辻村深月による同名小説の映画化。
地方公務員からアニメ業界に飛び込んだ新人監督が、同クールに制作されたアニメで一番成功した者へ贈られる称号「覇権」を賭け、頂点を目指して仲間と共に奮闘し成長していく姿を描く、お仕事ドラマ。
劇中に登場する2つのアニメは『テルマエ・ロマエ』の谷東監督ら第一線で活躍するスタッフが手掛けており、プロットは原作者の辻村深月さん自ら、各12話ずつ全24話分を仕上げたのだとか。
本編で見られるのは一部のみですが、機会があれば全話観てみたいと思わせるほどのクオリティ。ちなみに私は、ゲーム同様アニメもキャラデザから入るタイプなので、断然『サバク』の方が好みでした。
リアリティを追求すべく、徹底したリサーチが行われたという本作。制作現場とのせめぎ合いやモノ作りの歯痒さなど、業界は違えど同じクリエイター職に就く者として、共感できる部分が多かった。
思わず目頭が熱くなるラストは、1人で観てたら泣いてたに違いないw
登場人物たちのキャラ立ちも素晴らしく、特に瞳と行城・王子と有科の対比的な関係性の描き方も良い。

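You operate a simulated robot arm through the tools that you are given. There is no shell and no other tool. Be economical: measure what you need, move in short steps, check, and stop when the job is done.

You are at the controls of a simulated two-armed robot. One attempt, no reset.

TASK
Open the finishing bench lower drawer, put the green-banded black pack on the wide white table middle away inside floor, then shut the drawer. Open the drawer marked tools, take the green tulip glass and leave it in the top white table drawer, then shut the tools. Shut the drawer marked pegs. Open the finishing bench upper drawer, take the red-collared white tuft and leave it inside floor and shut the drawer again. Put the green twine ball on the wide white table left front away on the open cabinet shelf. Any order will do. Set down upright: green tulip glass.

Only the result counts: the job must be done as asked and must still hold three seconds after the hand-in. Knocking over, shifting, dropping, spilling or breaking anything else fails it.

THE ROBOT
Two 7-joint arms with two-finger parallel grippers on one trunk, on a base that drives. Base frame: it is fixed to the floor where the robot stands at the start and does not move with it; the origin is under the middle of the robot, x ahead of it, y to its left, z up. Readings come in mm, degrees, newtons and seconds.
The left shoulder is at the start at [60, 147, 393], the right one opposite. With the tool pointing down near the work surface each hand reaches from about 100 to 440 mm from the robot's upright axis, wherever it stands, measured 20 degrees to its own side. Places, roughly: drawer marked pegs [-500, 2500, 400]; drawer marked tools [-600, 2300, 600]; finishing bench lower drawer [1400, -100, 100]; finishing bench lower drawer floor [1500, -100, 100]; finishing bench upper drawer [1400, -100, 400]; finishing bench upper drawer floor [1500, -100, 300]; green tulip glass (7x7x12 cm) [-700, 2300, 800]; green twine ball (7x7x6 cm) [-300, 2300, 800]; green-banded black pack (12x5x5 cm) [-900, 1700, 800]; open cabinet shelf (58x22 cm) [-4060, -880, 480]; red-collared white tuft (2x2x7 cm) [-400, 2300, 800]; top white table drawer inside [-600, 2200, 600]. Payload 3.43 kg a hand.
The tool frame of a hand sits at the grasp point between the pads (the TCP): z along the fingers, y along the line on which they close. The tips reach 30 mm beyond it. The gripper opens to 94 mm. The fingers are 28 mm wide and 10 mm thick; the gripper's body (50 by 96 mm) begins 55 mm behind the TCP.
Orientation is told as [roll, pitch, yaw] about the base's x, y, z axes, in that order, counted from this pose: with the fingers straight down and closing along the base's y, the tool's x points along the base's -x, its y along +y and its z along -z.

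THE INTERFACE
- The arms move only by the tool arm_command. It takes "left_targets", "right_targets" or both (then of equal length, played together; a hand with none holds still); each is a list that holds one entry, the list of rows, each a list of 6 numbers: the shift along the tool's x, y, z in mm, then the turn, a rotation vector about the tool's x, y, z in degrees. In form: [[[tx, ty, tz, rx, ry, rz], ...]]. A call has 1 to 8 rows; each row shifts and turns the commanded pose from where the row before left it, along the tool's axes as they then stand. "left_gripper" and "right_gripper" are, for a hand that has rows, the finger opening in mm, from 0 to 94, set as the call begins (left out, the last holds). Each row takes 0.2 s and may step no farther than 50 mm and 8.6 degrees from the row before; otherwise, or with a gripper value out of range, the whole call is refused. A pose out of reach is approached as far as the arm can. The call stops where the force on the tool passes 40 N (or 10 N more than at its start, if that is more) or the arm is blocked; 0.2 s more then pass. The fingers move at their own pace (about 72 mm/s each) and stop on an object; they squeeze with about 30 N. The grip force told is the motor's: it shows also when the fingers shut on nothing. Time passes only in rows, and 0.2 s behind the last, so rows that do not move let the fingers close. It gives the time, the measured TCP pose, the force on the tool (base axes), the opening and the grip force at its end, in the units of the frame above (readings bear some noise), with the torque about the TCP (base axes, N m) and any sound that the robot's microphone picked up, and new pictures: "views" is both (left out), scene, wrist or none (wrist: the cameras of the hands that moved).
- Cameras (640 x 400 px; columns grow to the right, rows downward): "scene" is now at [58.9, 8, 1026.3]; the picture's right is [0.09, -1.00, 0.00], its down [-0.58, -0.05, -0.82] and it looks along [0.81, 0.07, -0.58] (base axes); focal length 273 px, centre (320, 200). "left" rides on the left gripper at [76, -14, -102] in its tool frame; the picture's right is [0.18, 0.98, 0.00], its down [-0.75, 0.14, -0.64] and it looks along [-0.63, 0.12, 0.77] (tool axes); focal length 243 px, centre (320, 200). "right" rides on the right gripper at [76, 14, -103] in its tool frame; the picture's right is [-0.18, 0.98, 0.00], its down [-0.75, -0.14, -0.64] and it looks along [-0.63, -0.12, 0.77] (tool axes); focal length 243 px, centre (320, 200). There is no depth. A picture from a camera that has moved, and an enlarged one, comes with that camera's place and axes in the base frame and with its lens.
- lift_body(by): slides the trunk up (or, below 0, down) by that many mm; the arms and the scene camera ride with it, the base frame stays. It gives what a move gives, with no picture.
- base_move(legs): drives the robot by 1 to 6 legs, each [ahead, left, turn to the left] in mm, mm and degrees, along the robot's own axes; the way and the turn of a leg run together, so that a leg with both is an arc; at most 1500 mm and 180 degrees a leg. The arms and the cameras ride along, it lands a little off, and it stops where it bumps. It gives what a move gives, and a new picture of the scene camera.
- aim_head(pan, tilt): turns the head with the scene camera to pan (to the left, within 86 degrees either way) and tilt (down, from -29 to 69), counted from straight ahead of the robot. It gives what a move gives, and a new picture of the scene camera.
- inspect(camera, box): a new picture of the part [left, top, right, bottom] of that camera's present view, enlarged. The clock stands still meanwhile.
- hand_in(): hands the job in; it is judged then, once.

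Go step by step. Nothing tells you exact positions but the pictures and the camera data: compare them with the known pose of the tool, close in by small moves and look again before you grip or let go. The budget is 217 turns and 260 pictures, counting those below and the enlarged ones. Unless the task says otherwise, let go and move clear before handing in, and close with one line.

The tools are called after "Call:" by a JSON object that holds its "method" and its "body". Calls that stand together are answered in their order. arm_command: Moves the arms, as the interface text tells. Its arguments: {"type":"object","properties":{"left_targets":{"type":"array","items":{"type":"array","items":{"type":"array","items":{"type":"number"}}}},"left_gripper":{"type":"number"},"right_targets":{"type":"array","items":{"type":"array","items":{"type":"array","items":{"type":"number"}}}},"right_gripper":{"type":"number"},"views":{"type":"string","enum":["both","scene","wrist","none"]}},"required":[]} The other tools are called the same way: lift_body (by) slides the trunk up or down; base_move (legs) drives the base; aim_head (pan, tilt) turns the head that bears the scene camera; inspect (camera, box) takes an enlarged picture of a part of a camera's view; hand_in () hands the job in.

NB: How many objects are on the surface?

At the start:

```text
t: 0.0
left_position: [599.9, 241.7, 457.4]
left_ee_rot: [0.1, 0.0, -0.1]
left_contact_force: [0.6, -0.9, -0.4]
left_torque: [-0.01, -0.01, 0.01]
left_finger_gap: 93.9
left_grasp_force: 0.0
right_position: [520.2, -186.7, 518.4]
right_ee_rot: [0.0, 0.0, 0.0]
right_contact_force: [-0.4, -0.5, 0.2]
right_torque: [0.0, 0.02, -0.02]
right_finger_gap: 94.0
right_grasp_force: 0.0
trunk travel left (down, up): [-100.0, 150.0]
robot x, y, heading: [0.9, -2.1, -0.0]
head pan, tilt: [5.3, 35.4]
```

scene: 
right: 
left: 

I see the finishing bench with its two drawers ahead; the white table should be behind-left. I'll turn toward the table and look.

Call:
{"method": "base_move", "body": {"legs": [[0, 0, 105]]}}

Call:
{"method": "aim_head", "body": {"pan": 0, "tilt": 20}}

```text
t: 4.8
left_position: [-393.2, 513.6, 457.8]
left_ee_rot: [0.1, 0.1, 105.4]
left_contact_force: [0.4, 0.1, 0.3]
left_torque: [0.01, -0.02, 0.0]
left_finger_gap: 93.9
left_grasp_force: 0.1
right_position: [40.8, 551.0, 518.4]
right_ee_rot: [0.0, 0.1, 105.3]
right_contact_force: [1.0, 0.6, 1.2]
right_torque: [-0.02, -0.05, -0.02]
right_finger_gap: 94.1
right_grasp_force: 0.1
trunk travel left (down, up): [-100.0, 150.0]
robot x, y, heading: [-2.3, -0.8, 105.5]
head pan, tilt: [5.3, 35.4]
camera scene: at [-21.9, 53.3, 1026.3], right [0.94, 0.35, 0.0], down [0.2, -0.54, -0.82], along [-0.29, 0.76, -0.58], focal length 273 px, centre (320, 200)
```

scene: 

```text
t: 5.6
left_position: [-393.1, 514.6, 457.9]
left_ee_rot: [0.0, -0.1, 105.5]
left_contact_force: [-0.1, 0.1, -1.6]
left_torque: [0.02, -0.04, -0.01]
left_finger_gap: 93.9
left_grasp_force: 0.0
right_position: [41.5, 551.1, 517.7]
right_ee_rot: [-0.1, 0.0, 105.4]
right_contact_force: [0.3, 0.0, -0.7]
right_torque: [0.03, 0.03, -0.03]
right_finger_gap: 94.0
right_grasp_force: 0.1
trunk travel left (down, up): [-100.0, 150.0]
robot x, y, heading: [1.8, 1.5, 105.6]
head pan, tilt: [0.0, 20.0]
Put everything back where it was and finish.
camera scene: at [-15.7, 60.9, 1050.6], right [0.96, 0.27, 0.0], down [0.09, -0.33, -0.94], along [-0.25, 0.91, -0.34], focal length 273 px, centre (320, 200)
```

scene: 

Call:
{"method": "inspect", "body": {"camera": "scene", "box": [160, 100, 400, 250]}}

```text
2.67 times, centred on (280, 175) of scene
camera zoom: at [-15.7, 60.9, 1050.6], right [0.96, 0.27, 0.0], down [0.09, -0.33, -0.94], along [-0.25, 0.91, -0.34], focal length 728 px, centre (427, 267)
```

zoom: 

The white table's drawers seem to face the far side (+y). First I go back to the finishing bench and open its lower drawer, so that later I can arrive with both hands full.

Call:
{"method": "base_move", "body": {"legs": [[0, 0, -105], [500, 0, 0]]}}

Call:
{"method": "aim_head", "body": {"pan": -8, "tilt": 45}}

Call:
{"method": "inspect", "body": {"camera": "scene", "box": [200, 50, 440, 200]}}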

随所に散りばめられたアニメの名台詞群も、ファンにはニヤニヤポイントかと。体感的にはガンダムが多かった気がする(*´艸`*)
アニメは正しく「リアル以外を豊かにする」もの。
今や代表的な日本の一大産業であることを改めて誇らしく感じたし、お仕事ものとしても、ヒロインの成長物語としても楽しめる秀作でした。